Esta autoinculpación me recordó las descripciones que hacen de los juicios en la Unión Soviética en la era estalinista escritores como Arthur Koestler (“El cero y el infinito”) y Vasili Grossman (“Vida y destino”), en las que acusados inocentes reconocían todas las culpas necesarias, pues de este modo sus familiares no serían perseguidos después de su ejecución. Ochoa siguió el mismo camino.

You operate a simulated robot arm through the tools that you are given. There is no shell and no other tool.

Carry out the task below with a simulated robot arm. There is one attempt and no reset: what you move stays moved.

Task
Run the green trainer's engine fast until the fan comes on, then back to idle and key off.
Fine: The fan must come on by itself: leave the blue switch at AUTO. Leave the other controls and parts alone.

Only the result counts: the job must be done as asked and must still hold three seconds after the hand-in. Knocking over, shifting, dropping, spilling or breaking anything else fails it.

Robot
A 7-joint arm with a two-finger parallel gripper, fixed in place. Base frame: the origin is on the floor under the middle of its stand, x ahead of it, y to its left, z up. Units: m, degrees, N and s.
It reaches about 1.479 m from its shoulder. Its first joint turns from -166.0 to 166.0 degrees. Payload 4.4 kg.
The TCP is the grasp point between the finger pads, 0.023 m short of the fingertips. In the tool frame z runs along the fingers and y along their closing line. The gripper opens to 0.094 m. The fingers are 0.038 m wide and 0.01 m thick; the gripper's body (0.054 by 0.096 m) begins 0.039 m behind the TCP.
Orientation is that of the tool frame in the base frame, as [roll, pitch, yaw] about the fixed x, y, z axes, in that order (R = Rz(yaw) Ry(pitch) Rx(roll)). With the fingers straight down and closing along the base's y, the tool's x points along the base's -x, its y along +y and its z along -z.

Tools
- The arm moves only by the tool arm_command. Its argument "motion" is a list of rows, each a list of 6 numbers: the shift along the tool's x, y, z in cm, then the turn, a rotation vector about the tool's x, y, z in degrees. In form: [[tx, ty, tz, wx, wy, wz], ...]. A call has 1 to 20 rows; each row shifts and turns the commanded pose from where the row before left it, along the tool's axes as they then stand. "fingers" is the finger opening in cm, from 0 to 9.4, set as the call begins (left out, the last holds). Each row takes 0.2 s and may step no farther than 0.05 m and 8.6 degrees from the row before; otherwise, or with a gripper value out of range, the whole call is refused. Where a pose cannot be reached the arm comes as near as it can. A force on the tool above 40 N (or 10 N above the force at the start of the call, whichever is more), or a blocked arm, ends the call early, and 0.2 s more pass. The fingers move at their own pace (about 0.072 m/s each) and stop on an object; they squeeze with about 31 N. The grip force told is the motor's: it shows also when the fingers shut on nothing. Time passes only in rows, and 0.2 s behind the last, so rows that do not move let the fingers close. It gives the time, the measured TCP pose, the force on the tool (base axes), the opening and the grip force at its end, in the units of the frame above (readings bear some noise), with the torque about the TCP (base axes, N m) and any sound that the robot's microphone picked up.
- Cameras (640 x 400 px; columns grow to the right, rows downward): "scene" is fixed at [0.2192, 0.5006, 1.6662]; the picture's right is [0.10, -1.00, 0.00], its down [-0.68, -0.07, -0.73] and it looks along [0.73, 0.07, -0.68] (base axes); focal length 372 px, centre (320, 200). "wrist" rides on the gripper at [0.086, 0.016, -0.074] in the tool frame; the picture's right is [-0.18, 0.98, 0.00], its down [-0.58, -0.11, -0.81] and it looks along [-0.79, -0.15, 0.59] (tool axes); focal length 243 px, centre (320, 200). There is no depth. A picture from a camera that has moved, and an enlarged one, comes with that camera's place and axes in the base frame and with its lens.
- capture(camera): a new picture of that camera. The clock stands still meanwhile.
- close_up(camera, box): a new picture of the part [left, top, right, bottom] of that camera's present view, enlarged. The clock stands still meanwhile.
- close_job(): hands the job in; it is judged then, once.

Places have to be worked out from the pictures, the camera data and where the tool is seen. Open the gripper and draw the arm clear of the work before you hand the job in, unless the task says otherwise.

Aquellos escritores existencialistas de los años 50 y 60 del siglo pasado decían que hasta que la muerte no pusiera la línea final a la vida de una persona, no era posible realizar la suma total de sus actos para sacar conclusiones. Ahora que se tiene ya la suma cerrada de la vida de Fidel Castro, es el momento de tratar de realizar los balances de lo que significó una larga, casi interminable, trayectoria dictatorial de su país.
Lo primero que plantean sus defensores es que acabó con el analfabetismo en la isla, que no hay un solo niño sin escolarizar, y que la medicina ha logrado avances notables, lo que asegura asistencia médica para todos los pobladores. Es decir: educación y salud. ¿Es posible agregar otros logros? Plantó cara al imperialismo norteamericano. No lo derrotó. No lo hirió. Ni siquiera lo lastimó. Pero le plantó cara. Y cuando se le quiso ir la mano con la crisis de los misiles nucleares (octubre de 1962), la situación se puso tan tensa que debió devolverlos rápidamente a Moscú.
Quiso convertir Cuba en un referente político, socialista e, incluso, cultural para el resto del mundo. Creó así la Casa de las Américas, que anualmente entregaba un premio literario que gozaba de mucho prestigio entre la intelectualidad de izquierda. Se premiaban, desde luego, las obras que respondían a una línea de “literatura comprometida”. Pero como decía Borges: “Hablar de literatura comprometida es como hablar de la geometría vegetariana”. Cuando el colapso de la Unión Soviética y el final del idilio económico, se tuvieron que hacer recortes y la cultura fue una de sus primeras víctimas.
Exportar la revolución no fue tampoco un plan exitoso. Fracasó en todas partes, sumergiéndose los regímenes apadrinados por La Habana en intolerables dictaduras y dinastías familiares. Dos casos recientes: Nicolás Maduro en Venezuela y Daniel Ortega en Nicaragua, quien transformó la Constitución de su país para poder ser reelegido todas las veces que él lo desee; es decir, siempre.
Con la desaparición de Fidel, no hay nada que festejar ni nada que lamentar. Otros grandes dictadores como él, Hitler, Mussolini, Stalin, Mao Tse Tung, marcaron la historia del siglo XX, fueron enterrados los dos últimos en mausoleos ampulosos y grandilocuentes. Hoy, nadie sabe dónde se encuentran sus cuerpos. El primero de ellos, dice la leyenda popular, estaría enterrado en el Chaco paraguayo. Lo único cierto es que Fidel ha dejado atrás un país pobre, atrasado, que tendrá que realizar esfuerzos gigantescos –ojalá que incruentos– para entrar al mundo contemporáneo.